India accuses China of ‘militarisation of the Taiwan Strait’ as row over navy vessel grows

Workers wave the flags of Sri Lanka and China to welcome the Chinese research and survey vessel the Yuan Wang 5 at port in Hambantota
Workers wave the flags of Sri Lanka and China to welcome the Chinese research and survey vessel the Yuan Wang 5 at port in Hambantota. Photograph: Ishara S Kodikara/AFP/Getty Images

India has accused China of “militarisation of the Taiwan Strait”, in an escalating war of words triggered by a Chinese military ship docking in a controversial Sri Lankan port.

The accusation, referenced in a statement by the Indian high commission in Sri Lanka on Sunday, is reportedly the first time the Indian government has used the descriptor, and is a rare intervention on the cross-straits issues as India contends with tensions on its own border with China.

Earlier this month a Chinese military research vessel docked at Sri Lanka’s Hambantota port for a week. Analysts say the Yuan Wang 5 is among a group of Chinese ships operated by the People’s Liberation Army that monitor satellite, rocket and intercontinental ballistic missile launches.

The docking of the Yuan Wang 5 was delayed for several days after India objected, amid fears that Beijing intends to use the port as a military base. China’s foreign affairs ministry had said the vessel was conducting maritime research, in line with international law and practice, and would not affect “the security and economic interests of any country”.

The Yuan Wang 5 left a week ago, but over the weekend China’s embassy in Sri Lanka accused India of using security concerns to conduct “de facto thorough interference in Sri Lanka’s sovereignty and independence”.

On Saturday, India’s high commission in Colombo said Sri Lanka “needs support, not unwanted pressure or unnecessary controversies to serve another country’s agenda”. It also referred to “debt-driven agendas”, in apparent reference to the Chinese-funded Hambantota port, which is often tied to accusations of Chinese debt-trap diplomacy.
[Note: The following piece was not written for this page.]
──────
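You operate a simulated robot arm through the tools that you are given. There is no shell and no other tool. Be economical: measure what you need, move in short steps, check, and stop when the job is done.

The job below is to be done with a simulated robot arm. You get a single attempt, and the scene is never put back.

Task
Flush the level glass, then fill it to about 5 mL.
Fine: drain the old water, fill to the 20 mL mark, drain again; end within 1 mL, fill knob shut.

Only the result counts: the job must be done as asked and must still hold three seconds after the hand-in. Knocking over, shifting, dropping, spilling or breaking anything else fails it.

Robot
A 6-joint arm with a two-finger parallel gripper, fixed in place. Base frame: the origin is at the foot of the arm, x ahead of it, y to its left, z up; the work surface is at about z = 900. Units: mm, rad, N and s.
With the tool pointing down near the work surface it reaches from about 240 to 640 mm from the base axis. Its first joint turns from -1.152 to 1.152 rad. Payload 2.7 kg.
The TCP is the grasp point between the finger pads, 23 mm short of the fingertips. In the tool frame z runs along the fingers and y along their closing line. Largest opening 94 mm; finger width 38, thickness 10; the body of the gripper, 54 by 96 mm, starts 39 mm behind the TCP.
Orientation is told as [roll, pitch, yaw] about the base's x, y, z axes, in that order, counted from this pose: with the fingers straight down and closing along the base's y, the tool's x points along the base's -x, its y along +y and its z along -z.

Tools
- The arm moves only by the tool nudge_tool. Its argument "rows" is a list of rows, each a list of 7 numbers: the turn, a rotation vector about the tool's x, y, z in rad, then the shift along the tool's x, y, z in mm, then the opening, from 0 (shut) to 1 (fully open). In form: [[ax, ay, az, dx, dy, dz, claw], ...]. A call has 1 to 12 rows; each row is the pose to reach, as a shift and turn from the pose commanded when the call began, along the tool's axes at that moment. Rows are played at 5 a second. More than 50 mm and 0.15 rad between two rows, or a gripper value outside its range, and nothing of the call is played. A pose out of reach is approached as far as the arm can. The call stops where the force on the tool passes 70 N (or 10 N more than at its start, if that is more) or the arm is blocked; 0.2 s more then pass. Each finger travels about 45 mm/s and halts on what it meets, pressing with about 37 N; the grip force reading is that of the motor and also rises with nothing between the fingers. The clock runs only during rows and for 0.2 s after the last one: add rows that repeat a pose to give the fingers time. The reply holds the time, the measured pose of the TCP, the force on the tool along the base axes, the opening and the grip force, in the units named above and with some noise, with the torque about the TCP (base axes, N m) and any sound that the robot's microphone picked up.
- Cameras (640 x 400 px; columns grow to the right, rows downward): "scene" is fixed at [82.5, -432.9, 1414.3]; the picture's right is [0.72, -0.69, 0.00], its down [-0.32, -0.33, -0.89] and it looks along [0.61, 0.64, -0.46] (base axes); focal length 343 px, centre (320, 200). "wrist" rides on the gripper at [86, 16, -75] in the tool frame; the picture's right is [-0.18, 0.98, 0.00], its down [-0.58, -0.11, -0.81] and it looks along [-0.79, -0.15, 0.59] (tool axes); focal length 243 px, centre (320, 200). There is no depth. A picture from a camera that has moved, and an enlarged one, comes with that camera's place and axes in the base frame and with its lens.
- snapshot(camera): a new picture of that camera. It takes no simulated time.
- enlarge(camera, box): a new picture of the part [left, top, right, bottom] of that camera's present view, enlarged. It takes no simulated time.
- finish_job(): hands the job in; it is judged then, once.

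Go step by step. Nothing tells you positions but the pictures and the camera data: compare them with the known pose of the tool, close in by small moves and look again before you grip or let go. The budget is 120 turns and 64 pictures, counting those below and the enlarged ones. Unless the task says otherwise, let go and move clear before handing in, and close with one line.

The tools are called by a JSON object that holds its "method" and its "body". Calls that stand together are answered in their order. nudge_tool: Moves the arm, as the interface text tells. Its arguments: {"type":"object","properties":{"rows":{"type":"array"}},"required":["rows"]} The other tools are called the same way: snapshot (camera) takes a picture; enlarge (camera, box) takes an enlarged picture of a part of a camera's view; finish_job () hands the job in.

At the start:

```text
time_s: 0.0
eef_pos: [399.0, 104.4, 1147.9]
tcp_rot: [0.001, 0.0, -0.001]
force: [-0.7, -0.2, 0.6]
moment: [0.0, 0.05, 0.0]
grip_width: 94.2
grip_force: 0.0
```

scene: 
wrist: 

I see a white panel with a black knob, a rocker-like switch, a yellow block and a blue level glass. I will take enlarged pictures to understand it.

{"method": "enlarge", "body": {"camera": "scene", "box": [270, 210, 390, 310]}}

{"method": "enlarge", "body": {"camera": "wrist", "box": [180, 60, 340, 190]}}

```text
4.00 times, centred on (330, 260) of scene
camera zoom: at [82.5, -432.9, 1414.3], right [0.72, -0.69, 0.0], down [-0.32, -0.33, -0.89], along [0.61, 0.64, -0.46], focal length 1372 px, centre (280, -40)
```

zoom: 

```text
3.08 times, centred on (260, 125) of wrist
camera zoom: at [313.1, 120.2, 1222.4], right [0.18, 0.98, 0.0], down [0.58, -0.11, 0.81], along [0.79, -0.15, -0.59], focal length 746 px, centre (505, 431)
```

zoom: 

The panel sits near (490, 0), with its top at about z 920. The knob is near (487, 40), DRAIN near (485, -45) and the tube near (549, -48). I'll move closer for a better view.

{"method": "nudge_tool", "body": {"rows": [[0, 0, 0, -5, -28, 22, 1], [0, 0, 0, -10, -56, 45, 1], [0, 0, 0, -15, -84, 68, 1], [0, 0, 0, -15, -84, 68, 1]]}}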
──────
Sri Lanka is currently navigating its way out of its worst-ever economic crisis, and is balancing the competing influences of India and China, both of which analysts say it needs. Chinese loans account for about 10% of the nation’s total foreign debt. But since this year, India has also lent about $3.8bn to help Sri Lanka through its economic crisis.

Wen-ti Sung, a political scientist at the Australian National University specialising on Taiwan and China, said Delhi was creating “new bargaining leverages” in accusing China of “militarisation” of the strait, by normalising “tougher rhetoric” which it could offer to discontinue in future negotiations.

“Knowing that China does not want escalation on multiple fronts, India is venturing to create a new leverage where none existed before, by calling China out on Taiwan,” Sung said, noting China’s domestic pressures with the coming 20th party congress, when President Xi Jinping will seek a third term.

The ship docked at Hambantota just a week after China completed its large-scale military drills around Taiwan, in response to a visit by the US House speaker, Nancy Pelosi. Since those drills ended, China’s military has continued with increased activity which analysts have labelled a concerning “new normal”. There are now near daily crossings of the media line, an unofficial border dividing the Taiwan Strait, but which China has recently claimed as its sovereign waters.

At the time, when the US and other allies were condemning the drills, India’s government stuck to vaguer statements, saying it was “concerned at recent developments”.

“We urge the exercise of restraint, avoidance of unilateral actions to change status quo, de-escalation of tensions and efforts to maintain peace and stability in the region,” an external affairs spokesman said.